Where a line holds the string "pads", return that line.

RECORDS SUPPLIED:
—————
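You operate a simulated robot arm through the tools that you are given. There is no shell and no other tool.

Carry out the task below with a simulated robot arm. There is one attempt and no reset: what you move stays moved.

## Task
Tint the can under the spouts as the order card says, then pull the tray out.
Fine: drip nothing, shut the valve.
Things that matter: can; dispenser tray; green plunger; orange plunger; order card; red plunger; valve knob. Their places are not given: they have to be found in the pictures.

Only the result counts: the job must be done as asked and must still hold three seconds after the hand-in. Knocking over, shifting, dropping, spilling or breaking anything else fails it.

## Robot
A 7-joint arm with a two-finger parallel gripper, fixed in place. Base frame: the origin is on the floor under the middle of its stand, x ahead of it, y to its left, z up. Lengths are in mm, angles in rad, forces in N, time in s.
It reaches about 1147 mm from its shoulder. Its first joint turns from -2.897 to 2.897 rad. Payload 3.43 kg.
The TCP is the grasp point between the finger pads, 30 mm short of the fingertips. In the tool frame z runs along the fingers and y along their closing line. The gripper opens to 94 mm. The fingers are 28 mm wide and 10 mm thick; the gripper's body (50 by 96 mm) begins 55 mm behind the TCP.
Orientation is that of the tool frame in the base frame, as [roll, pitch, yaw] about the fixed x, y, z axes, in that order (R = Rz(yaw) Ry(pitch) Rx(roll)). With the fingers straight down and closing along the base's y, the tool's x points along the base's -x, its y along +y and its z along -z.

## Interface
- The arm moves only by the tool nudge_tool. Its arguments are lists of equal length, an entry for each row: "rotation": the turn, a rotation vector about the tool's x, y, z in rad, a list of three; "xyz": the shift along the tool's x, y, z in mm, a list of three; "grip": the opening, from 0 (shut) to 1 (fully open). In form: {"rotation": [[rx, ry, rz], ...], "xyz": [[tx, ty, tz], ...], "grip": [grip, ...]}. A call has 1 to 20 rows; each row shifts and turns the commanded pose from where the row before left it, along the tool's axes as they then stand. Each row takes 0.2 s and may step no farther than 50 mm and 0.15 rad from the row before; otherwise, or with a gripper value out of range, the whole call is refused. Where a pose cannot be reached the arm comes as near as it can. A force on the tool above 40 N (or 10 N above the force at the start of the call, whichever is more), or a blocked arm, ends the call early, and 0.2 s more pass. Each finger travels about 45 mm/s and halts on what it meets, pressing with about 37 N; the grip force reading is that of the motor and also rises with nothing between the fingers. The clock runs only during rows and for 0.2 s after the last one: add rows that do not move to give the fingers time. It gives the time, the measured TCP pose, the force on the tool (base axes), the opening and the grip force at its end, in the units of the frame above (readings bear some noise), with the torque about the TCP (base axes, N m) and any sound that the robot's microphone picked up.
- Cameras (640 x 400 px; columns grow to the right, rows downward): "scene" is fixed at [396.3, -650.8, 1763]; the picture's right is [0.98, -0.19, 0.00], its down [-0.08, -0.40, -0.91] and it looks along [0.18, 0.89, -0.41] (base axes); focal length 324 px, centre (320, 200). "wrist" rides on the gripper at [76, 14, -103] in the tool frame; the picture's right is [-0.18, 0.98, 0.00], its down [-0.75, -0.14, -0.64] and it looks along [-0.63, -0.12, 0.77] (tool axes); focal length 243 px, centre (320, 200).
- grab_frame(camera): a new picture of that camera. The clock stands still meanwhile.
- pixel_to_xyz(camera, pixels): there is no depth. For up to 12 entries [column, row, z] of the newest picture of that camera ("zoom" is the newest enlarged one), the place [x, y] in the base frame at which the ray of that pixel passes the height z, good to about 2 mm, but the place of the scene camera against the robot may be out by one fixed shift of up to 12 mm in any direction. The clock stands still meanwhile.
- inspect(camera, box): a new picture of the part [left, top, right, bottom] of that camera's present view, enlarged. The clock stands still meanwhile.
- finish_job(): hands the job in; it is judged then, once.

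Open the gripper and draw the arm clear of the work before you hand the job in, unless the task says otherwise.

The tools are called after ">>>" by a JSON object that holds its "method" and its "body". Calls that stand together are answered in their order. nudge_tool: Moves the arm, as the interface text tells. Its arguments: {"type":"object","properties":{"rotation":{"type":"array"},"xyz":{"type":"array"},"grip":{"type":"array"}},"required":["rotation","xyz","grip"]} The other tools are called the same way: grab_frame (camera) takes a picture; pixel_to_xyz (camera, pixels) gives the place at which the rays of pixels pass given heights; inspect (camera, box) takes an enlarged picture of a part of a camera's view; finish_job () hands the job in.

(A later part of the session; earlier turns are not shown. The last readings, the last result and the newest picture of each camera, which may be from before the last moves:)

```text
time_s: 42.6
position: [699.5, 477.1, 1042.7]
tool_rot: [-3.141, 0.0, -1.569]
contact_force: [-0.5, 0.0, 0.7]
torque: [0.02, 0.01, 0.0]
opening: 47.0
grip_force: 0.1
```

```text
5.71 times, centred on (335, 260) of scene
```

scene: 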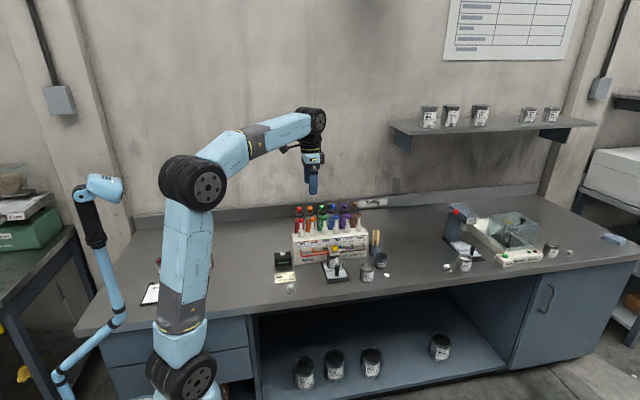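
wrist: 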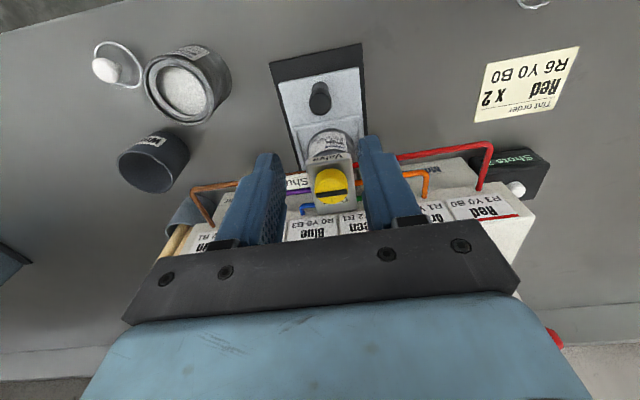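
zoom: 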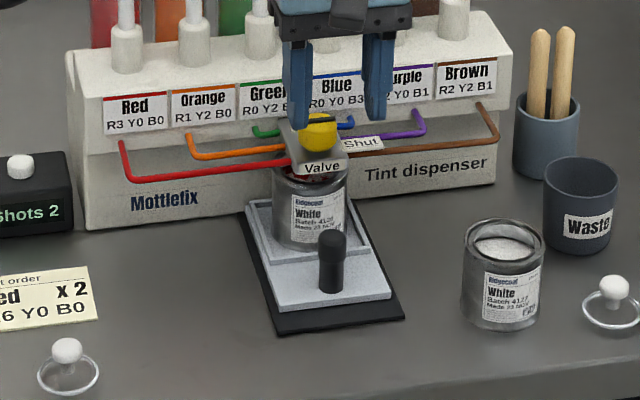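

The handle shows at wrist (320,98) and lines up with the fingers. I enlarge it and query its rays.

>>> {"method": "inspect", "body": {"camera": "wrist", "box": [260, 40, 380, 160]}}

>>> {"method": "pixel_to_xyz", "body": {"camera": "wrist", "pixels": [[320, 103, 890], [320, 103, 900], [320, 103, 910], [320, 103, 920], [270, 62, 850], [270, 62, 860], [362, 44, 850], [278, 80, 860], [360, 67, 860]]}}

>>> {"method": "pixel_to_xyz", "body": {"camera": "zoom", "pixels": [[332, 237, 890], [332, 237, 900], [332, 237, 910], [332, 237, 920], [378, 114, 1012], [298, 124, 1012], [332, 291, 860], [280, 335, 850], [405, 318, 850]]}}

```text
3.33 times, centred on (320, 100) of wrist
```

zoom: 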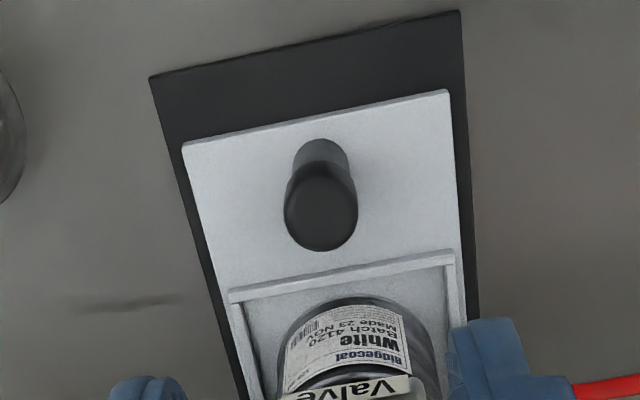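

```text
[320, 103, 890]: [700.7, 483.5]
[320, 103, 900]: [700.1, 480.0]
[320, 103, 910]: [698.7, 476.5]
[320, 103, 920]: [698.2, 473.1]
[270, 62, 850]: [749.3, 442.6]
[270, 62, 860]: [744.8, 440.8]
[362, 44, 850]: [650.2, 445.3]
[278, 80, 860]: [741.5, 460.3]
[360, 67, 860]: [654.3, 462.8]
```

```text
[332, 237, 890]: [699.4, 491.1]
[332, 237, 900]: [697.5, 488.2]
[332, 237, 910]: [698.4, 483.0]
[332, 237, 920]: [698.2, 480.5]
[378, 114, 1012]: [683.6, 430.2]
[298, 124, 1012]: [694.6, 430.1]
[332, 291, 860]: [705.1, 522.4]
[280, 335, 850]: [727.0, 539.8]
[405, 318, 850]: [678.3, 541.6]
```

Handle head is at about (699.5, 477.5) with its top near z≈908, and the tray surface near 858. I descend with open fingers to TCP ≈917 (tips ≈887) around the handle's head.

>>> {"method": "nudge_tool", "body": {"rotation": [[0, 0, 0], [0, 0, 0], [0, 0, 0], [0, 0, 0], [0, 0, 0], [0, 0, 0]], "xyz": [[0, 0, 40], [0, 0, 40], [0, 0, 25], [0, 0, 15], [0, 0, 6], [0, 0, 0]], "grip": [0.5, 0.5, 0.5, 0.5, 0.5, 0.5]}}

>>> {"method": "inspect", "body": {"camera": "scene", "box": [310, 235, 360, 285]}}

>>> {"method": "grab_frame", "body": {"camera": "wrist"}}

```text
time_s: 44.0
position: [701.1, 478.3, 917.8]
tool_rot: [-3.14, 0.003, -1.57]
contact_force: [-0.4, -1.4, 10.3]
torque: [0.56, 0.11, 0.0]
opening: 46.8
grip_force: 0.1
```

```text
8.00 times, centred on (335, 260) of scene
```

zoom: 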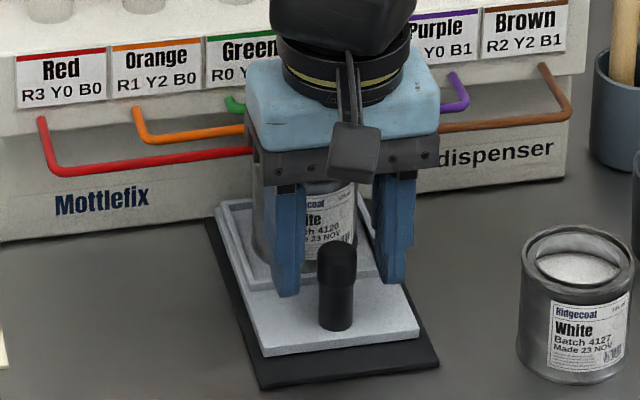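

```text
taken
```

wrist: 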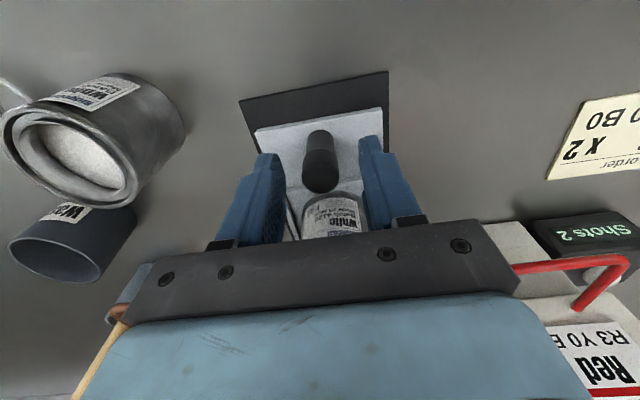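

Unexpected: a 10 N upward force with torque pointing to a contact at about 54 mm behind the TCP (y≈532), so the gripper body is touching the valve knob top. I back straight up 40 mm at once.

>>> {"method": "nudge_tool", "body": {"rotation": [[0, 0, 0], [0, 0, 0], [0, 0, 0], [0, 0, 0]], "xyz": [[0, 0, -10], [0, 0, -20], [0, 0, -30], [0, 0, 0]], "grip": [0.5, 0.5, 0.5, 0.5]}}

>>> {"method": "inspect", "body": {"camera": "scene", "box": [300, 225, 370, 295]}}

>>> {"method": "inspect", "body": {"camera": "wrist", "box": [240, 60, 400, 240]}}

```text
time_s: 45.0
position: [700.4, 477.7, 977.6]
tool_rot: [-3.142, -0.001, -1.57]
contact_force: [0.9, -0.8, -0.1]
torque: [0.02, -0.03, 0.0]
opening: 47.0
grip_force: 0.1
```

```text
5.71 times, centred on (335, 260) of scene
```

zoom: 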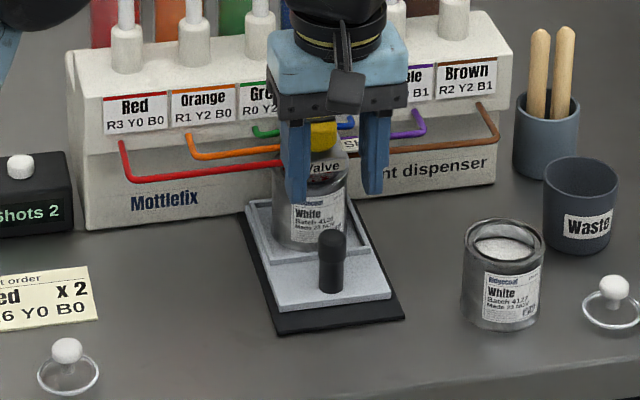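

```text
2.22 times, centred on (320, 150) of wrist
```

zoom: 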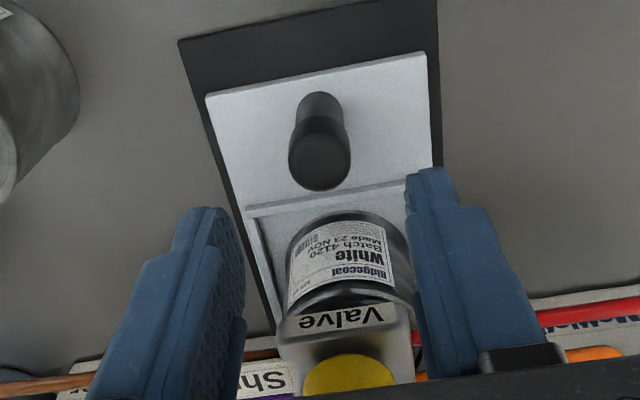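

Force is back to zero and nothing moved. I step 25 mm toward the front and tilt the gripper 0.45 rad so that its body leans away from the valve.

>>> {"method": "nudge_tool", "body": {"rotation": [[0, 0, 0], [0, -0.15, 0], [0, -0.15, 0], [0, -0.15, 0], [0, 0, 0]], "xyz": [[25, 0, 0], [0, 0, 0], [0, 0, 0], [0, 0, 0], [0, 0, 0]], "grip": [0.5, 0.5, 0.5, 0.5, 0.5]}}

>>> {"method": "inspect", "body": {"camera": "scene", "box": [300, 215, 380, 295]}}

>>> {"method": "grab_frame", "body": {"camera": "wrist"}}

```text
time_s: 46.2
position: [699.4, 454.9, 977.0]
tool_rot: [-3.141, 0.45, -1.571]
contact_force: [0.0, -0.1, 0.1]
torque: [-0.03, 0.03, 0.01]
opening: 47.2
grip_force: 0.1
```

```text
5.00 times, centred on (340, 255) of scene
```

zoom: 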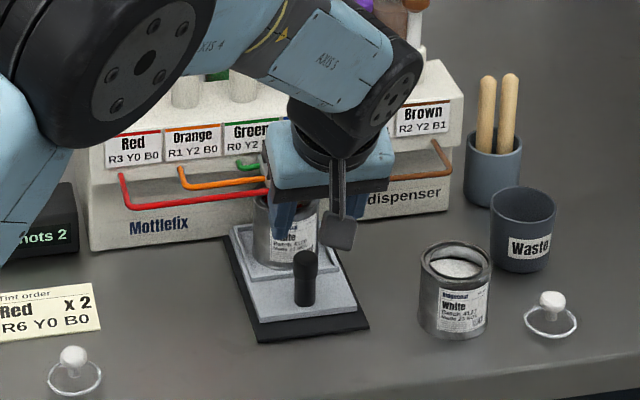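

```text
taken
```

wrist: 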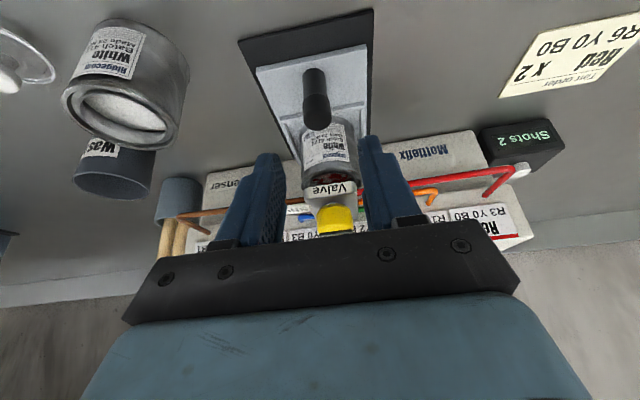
—————
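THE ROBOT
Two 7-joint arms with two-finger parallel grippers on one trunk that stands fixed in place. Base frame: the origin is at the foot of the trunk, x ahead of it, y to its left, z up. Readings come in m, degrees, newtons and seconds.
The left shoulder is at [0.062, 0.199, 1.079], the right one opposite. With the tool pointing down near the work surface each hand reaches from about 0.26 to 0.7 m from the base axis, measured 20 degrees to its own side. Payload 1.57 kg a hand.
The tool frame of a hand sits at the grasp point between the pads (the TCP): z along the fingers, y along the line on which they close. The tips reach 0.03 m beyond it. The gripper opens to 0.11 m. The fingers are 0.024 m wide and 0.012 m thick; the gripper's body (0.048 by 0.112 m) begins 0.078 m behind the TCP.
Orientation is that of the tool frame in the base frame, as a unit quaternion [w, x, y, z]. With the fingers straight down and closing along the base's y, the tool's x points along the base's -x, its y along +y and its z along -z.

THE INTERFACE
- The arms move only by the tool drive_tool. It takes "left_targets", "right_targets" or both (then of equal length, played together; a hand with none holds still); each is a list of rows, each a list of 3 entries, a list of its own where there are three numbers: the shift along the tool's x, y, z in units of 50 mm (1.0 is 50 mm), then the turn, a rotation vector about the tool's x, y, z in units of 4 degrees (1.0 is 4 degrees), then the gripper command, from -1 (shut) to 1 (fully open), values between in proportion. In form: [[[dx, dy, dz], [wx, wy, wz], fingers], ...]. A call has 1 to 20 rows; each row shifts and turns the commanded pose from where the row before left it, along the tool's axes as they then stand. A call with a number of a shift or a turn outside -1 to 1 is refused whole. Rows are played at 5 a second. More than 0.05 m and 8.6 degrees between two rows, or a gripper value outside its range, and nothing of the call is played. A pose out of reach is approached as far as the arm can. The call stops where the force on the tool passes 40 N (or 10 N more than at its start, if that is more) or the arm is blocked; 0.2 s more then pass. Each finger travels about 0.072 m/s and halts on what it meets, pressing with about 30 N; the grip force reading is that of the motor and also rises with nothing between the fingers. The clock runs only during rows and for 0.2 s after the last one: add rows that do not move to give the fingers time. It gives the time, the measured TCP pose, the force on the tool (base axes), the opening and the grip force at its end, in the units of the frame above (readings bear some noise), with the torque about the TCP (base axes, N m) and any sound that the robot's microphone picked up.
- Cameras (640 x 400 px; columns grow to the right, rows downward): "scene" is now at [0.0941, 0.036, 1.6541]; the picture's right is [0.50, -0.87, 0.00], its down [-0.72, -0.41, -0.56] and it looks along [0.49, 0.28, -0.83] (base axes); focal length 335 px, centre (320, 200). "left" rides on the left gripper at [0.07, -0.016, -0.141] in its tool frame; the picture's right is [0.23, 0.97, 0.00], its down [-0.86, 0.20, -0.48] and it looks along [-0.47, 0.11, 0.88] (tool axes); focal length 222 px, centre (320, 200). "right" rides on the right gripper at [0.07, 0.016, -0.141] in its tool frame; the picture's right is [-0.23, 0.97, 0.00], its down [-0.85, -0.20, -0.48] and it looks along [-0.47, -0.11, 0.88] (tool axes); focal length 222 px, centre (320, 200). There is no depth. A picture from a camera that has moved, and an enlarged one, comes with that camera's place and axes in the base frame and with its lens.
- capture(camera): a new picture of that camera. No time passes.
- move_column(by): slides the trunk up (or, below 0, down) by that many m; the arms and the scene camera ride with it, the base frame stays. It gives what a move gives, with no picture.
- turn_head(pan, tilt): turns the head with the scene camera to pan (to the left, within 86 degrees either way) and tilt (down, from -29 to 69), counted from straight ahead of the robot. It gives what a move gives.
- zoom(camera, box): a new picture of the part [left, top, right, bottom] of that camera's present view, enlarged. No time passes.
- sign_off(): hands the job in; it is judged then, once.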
—————
THE ANSWER:
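The TCP is the grasp point between the finger pads, 30 mm short of the fingertips. In the tool frame z runs along the fingers and y along their closing line. The gripper opens to 94 mm. The fingers are 28 mm wide and 10 mm thick; the gripper's body (50 by 96 mm) begins 55 mm behind the TCP.
The tool frame of a hand sits at the grasp point between the pads (the TCP): z along the fingers, y along the line on which they close. The tips reach 0.03 m beyond it. The gripper opens to 0.11 m. The fingers are 0.024 m wide and 0.012 m thick; the gripper's body (0.048 by 0.112 m) begins 0.078 m behind the TCP.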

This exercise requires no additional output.